Maine House Majority Leader Matt Moonen (D-Portland) sponsored the text notification bill, LD 1516 “An Act to Improve Efficiency in Communication in the Court System,” which received the approval of the Judiciary Committee and ultimately the entire Legislature and governor.
He said he worked with the ACLU and Judicial Branch to craft a simple solution already commonly used by dentists and others in the private sector. And like dental appointments, court dates are often scheduled weeks or months in advance, he said.
“Anything we can do that is modern and works for people in everyday life and the court system as well is a good thing,” Moonen said.
The idea also was backed by Republicans in the Legislature, with Sen. Lisa Keim (R-Dixfield) — the lead Republican on the Judiciary Committee — calling it “a very good idea.” But she also noted that eventually, she hopes the system won’t need a full-time person to oversee it.
“There are some of us, however, that question the need for one full-time position to handle an automated system,” she wrote via email. “It seems that this role could be combined with other (information technology) once the initial system is set up.”
Glessner said the person hired to oversee the system will not only be someone well versed in information technology but also a project manager who will develop, implement and maintain the system. The plan is to roll out the text message reminders along with the updated electronic case management system, possibly by the end of the year.

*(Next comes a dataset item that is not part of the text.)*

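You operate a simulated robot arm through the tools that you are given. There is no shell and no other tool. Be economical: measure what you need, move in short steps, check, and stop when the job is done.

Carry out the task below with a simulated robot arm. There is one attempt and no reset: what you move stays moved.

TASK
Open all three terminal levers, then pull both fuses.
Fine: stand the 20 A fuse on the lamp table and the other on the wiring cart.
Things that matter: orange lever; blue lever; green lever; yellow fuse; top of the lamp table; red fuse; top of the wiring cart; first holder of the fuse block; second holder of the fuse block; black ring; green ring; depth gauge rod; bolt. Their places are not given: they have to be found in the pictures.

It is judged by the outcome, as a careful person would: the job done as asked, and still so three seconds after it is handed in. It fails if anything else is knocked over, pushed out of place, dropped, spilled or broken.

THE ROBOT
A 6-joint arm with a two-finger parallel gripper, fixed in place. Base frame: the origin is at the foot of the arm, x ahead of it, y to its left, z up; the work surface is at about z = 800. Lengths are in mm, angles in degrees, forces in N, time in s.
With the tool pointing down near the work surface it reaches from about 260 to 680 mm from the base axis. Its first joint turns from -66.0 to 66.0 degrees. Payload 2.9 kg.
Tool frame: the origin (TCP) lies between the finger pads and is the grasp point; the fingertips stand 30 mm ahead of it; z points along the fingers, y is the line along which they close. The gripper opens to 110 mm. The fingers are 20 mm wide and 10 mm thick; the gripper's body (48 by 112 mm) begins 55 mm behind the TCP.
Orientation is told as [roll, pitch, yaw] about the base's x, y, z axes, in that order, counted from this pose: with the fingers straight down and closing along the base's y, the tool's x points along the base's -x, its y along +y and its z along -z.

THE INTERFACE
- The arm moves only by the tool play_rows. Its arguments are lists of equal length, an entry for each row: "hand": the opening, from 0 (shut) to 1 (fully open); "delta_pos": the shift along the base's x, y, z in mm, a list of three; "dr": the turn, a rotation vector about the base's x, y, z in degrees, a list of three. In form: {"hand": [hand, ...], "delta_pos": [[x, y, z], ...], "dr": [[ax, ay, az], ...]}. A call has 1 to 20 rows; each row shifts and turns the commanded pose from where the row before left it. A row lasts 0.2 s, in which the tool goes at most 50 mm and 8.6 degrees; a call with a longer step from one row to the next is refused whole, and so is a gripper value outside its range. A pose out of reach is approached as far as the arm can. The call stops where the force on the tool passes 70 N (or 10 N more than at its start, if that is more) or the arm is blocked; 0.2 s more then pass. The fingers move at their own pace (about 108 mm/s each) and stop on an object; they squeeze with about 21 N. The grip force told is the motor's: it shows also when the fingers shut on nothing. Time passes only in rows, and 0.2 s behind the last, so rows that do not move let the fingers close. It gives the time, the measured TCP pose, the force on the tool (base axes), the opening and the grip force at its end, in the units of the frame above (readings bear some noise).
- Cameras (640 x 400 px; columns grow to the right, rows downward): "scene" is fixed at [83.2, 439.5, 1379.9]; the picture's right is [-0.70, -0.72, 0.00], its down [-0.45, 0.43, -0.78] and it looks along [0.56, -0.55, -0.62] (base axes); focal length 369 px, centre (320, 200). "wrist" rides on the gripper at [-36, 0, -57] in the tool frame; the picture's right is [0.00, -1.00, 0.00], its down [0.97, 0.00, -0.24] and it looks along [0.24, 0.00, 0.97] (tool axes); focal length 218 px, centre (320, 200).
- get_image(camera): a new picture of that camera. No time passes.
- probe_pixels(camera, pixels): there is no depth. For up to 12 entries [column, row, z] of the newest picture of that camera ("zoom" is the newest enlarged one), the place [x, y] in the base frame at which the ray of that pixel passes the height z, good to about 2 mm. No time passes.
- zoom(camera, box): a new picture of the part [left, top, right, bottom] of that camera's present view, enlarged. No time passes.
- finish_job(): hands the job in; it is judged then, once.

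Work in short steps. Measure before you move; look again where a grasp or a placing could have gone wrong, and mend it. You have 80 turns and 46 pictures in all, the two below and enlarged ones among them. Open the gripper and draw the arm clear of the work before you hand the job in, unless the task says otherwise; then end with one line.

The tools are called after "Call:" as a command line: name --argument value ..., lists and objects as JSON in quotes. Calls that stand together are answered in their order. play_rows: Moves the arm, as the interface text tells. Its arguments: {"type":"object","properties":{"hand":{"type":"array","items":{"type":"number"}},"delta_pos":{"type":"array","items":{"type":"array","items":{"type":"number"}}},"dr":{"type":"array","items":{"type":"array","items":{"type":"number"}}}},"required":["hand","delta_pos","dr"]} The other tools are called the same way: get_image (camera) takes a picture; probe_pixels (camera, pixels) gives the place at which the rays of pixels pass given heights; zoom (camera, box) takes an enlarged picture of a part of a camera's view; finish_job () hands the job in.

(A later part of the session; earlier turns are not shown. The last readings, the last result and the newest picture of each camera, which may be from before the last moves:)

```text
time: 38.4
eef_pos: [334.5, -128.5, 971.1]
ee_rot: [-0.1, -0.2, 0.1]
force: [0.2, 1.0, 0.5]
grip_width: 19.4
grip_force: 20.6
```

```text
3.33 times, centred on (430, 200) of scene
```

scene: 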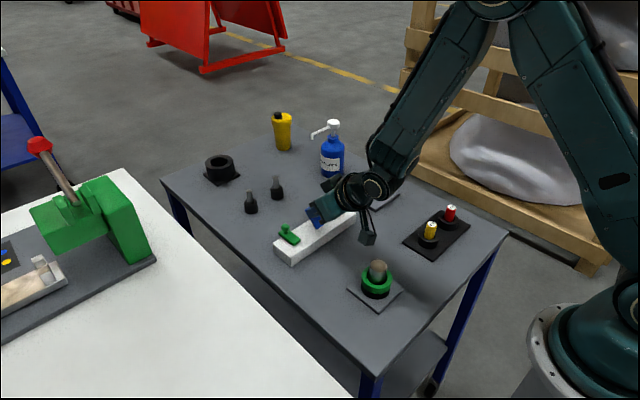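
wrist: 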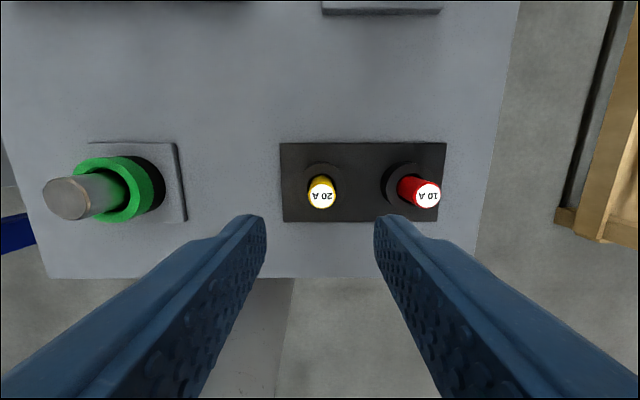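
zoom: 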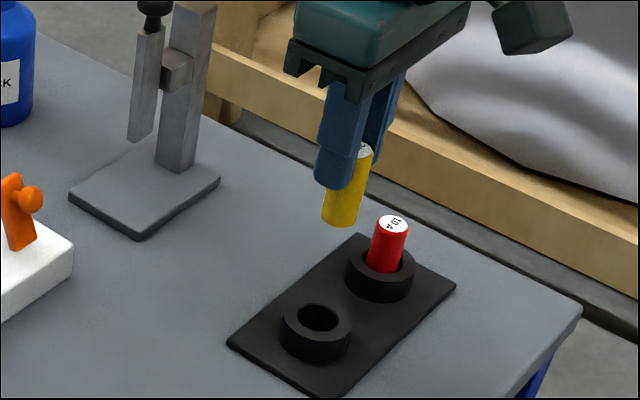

Like the updates in case management, the text reminders will first be used in Penobscot and Piscataquis counties, giving the courts a chance to see what works best, Glessner said. That could mean one text reminder a week before a court date or more than one if that’s what seems to help people remember their appointments, he said.
“One of the goals is to not have people in jail who don’t have to be there,” he said. “They are required to be in court, so we need them to be there for the court date.”